Chon, who wasn’t involved in the new work, took part in research that experimentally demonstrated the feasibility of harnessing the physical properties of light as an extra “dimension” for data storage. Chon and his then-colleagues at the University of Southampton used femtosecond lasers—extremely quick pulses of light—to fabricate glass material for encoding information.
Kazansky’s team further developed this technology in the following years—even sending a glass-etched version of Isaac Asimov’s Foundation trilogy to space—until it caught the attention of Microsoft researchers.
“We realized that if we could tame the physics and scale it, there was the potential for [laser-modified glass] to be disruptive as an archival storage technology,” Richard Black, Project Silica’s research director, told Gizmodo during a phone call.
A glass to last a lifetime
Project Silica began around eight years ago, with a multidisciplinary team of mechanical and electronic engineers, computer scientists, and optical specialists. To identify consumer needs, the team held lengthy discussions with organizations like the National Archives, museums, and the entertainment industry.
“These are organizations [with] very high-value data that they want to keep for a very long time,” Black said. They “care very deeply about the type of media that their data is kept on—the idea that there is no malware bug, state-sponsored actor, or whatever that can go in and change the archive,” he added.
Existing options, such as magnetic-tape data storage, did offer that to an extent, but they all eventually wear out, Black noted. In short, what those organizations desired was media that could survive “benign neglect,” or that “you can just put it on the shelf and forget about it,” Black explained.
Finding the optimal dimension
Silica’s primary innovation lies in its novel modification technique, which the team calls the phase voxel. Contrary to Southampton’s blueprint, phase voxels use differences in the phase of light wavelengths to record data in voxels, or a three-dimensional equivalent of a pixel. It only takes a single “zap” of the femtosecond laser to engrave the voxels onto the glass surface.
An image of the writing equipment for encoding data onto the glass surface. © Microsoft/Project Silica
For the demonstration in the paper, the team inscribed 301 voxel layers, but the glass chip has the capacity to store 4.8 terabytes of data—equivalent to about 2 million printed books or 5,000 ultra-high-definition films, according to an accompanying News & Views.
Finding the best approach was a series of trial-and-error experiments that sometimes took unexpected turns, Black said. For instance, unlike Southampton’s blueprint, Silica operates in four dimensions (the physical voxel plus phases of light) as opposed to five.

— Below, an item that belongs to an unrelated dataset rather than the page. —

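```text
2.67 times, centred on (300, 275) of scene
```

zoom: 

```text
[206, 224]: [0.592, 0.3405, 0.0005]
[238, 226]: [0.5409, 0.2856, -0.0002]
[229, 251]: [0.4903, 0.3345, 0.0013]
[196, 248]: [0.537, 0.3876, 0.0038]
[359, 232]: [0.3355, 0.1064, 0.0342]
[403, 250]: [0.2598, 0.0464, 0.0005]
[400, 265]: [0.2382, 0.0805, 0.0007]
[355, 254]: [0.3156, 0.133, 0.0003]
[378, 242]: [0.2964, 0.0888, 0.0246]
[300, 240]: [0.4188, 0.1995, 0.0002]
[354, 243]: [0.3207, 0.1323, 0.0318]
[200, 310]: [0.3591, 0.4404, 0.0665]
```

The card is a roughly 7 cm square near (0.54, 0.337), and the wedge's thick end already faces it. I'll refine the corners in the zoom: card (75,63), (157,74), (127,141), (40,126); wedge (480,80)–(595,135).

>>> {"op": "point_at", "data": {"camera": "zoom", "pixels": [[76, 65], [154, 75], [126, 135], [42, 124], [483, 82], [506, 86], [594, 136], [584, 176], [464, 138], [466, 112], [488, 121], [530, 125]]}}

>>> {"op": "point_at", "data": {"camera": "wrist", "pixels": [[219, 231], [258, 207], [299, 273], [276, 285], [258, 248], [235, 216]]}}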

“That’s counterintuitive, but going four was better than five,” Black said. The decision improved energy efficiency and the overall capacity for packing in denser datasets, he added.
From your kitchen to libraries
Silica is also primarily borosilicate glass, a material found in most kitchens. It’s the stuff most Pyrex products are made of and the semi-transparent cover for oven doors.
Kazansky called the choice of material a “pragmatic engineering choice,” adding that he was “impressed by the scalability—the use of multi-beam writing and closed-loop feedback demonstrates a clear path toward industrial throughput.”
Chon also noted that Silica reflected a remarkable “amalgam” of numerous, smaller advances in optical engineering that “packs a whole lot of different, modern-day technologies for fast recording, reading, archival storage, and so on.”
Looking to the future of data
“One of the things that we’ve done with our research is effectively we have removed all of the scientific challenges—now, it’s only about the laser,” Black said. Given the relative simplicity of the modification technique, the remaining challenges lie mostly with the femtosecond lasers, which Black believes should see advances soon.
Already, however, the durability of Silica should offer huge benefits for researchers, engineers, and more, especially as we live in an era of information overload.
With Silica, users “can write the data into the glass, and then once it’s done, then it’s done—there’s no ongoing cost,” Black said. “And when we talk to people, that’s actually a really big change. This will change the way we think about keeping data and archival preservation.”